→ Text to read
On June 13th, Gannett agreed to acquire Belo Corporation (BLC) and its 20 television stations that reach more than 14 percent of U.S. television households in a $2.2 billion transaction. The New York Times dubbed it, "…the biggest local television station sale in more than a decade."2 The acquisition will nearly double Gannett's broadcast properties (from 23 to 43) and create the fourth-largest owner of major network affiliates reaching nearly one-third of all U.S. television households. Gannett will have 21 stations in the top 25 markets and will become the second largest owner of network-affiliated television stations. While normally skeptical and wary of acquisitions, we immediately saw the value of this transaction and future possibilities for Gannett Investors also applauded the deal as evidenced by the fact that Gannett's stock closed +34% higher on the day of the announcement while Belo shares increased +28%. The reason being, Belo will not only accelerate Gannett's transformation into a diversified media company with higher profitability and returns—it will also give Gannett more leverage when negotiating the valuable retransmission fees local television stations receive from cable and satellite operators in exchange for the right to carry those stations on their systems. Size matters when seeking higher retransmission fees with cable and satellite distributors and also when bargaining with the broadcast networks for their cut of that revenue. Retransmission revenues create a dual revenue stream for Gannett, similar to cable networks, while reducing cyclicality from what has historically been an advertising-only business model. And whereas advertising can be hard to forecast, contractual agreements make retransmission revenues predictable and sticky. Moreover, we anticipate a meaningful increase in these revenues once broadcast network compensation becomes more aligned with their ratings.

Despite primetime viewership declines, television still remains the most effective mass advertising platform precisely because it reaches so many people at once. In fact, broadcast television’s significantly larger primetime ratings and greater household coverage give it a distinct advantage over cable. Even though the number of adults under 24 who regularly watch television has declined, adults 65 and older continue to watch. Bernstein Research estimates that adults 65 and over watch 8 hours of television a day, twice as much as adults aged 18-24.

While acknowledging the inherent structural issues in print media, we welcome Gannett’s multimedia diversification through strategic investments and acquisitions. In publishing, Gannett is succeeding in converting its customers from print to a digital platform with an all-access content subscription model that has been a significant driver of recent revenue stability. It is worth noting that the company’s digital platforms attract 54.6 million unique users each month. Meanwhile, broadcast trends remain encouraging. Strong local advertising—specifically from auto dealers, increasing political campaign expenditures and accelerating retransmission revenues—have propelled the company’s strong operating performance. Finally, CareerBuilder’s future looks promising (Gannett owns 52.9%) as labor markets improve and it continues to gain market share from competitors. Gannett CEO Gracia Martore has also proven to be a visionary leader, patient investor and strong capital allocator. To the latter point, she aggressively strengthened the balance sheet by substantially reducing debt before allocating capital to share buybacks, dividends and strategic acquisitions.

Even though we still like small town community newspapers—last week, Warren Buffett purchased his 30th community paper since November 2011—we think Gannett’s real value lies in its ongoing evolution. Given the stock’s recent performance, Wall Street seems to agree.

From John Rogers' Ariel Fund and Ariel Appreciate Fund portfolio manager letter third quarter 2013.

→ Required work
(1) Give the stretch of the text to read that starts with "Despite primetime viewership" and ends with "adults aged 18-24.", unchanged.
(2) Please quote exactly the lines below from the line containing "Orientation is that" to the line containing "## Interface", both lines included, and nothing else.

→ Given data
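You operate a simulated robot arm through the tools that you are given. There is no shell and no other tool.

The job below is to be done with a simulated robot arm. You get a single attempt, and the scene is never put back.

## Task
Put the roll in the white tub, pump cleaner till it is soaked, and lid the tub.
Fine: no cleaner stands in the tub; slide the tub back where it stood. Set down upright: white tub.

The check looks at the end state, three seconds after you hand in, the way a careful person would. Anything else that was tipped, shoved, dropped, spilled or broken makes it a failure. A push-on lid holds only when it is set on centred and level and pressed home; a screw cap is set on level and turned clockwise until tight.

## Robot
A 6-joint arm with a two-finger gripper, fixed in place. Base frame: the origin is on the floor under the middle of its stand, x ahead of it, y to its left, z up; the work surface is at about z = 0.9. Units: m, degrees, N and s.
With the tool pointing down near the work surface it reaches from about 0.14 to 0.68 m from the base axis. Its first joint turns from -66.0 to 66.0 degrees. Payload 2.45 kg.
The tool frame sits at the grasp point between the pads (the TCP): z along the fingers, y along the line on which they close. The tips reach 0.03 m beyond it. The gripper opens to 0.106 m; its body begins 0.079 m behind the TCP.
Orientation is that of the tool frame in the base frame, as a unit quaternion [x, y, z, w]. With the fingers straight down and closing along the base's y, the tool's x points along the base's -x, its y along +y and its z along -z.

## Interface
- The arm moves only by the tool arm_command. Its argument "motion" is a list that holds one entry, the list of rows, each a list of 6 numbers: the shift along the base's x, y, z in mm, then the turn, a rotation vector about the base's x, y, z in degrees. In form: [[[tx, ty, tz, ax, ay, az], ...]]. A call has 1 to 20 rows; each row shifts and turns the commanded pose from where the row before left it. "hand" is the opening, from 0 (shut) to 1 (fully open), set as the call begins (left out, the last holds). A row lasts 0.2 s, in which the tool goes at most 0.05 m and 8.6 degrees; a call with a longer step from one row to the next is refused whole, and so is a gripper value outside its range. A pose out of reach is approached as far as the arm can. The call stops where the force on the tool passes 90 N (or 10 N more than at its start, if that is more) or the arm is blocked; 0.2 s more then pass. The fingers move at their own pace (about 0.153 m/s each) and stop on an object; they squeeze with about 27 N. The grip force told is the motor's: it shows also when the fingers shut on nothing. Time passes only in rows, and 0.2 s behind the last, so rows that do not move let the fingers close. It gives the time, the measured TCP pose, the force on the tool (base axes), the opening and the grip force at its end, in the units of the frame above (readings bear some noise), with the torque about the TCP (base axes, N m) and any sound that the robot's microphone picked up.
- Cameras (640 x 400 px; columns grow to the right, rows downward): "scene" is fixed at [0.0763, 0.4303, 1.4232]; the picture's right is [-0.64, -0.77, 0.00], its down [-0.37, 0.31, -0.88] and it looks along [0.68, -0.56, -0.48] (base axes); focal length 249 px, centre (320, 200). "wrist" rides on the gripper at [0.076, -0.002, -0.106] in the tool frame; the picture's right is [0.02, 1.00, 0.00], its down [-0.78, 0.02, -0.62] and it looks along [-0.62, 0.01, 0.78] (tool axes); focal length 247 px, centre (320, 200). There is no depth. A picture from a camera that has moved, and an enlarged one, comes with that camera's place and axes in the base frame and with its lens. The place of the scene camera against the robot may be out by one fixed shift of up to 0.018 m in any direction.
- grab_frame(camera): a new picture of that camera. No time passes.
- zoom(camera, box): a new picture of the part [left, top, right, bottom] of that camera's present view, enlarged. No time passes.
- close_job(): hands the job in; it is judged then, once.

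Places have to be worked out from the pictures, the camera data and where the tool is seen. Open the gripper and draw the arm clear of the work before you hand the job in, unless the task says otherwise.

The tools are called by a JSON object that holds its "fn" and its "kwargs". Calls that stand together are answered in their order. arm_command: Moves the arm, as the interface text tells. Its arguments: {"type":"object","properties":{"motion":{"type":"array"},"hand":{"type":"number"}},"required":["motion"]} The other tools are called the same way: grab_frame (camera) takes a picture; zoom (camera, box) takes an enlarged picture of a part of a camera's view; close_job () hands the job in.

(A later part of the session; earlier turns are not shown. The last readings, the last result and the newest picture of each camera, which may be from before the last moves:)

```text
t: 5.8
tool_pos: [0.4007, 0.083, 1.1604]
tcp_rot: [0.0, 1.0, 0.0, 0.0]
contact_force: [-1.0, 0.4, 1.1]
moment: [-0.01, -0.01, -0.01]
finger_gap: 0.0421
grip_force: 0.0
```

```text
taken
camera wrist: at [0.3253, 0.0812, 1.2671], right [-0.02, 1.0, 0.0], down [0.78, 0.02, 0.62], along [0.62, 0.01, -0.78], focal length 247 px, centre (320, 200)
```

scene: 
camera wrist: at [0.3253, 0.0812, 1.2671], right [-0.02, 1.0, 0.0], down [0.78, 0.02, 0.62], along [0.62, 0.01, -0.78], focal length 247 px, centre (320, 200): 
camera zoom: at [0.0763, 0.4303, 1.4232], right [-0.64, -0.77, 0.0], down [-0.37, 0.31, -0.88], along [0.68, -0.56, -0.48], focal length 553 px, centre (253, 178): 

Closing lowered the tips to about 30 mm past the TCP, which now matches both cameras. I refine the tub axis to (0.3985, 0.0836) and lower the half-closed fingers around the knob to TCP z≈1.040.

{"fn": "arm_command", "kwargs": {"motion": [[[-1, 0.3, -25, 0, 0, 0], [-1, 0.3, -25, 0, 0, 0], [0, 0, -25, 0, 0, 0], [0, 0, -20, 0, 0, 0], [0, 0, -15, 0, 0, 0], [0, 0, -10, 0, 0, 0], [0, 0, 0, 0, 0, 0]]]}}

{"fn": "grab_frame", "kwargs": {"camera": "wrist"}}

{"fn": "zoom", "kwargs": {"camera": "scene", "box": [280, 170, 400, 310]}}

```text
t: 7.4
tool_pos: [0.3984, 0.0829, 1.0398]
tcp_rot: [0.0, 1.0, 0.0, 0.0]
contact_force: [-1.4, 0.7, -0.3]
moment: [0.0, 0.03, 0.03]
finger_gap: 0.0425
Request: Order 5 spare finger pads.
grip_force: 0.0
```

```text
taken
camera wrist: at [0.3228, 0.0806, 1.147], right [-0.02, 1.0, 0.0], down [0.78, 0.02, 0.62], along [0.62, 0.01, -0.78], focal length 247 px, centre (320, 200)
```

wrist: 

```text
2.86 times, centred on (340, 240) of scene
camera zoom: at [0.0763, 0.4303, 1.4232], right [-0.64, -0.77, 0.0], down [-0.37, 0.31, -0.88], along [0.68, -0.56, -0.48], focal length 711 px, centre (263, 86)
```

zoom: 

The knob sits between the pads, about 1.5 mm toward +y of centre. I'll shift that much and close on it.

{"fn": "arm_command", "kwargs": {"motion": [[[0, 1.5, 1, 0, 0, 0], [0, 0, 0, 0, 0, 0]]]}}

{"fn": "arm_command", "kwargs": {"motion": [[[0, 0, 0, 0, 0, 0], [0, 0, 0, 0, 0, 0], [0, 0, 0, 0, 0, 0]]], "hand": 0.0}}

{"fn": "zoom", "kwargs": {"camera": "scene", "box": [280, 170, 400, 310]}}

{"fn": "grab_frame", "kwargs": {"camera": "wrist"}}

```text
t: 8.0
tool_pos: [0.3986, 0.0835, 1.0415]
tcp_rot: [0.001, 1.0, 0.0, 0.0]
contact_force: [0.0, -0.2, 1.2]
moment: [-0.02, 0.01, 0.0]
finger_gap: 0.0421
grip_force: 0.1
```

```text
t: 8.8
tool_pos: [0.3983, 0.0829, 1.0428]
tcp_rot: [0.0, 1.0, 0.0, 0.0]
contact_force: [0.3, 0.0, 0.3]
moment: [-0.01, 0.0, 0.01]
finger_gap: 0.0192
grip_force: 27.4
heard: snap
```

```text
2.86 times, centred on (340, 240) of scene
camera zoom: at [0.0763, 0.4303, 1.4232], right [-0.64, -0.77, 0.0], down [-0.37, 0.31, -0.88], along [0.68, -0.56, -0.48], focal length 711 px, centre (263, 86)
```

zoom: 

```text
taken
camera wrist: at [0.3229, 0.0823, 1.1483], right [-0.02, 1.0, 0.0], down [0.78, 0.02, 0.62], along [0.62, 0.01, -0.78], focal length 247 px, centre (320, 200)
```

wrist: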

→ Written answers
(1)
Despite primetime viewership declines, television still remains the most effective mass advertising platform precisely because it reaches so many people at once. In fact, broadcast television’s significantly larger primetime ratings and greater household coverage give it a distinct advantage over cable. Even though the number of adults under 24 who regularly watch television has declined, adults 65 and older continue to watch. Bernstein Research estimates that adults 65 and over watch 8 hours of television a day, twice as much as adults aged 18-24.

(2)
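Orientation is that of the tool frame in the base frame, as a unit quaternion [x, y, z, w]. With the fingers straight down and closing along the base's y, the tool's x points along the base's -x, its y along +y and its z along -z.

## Interface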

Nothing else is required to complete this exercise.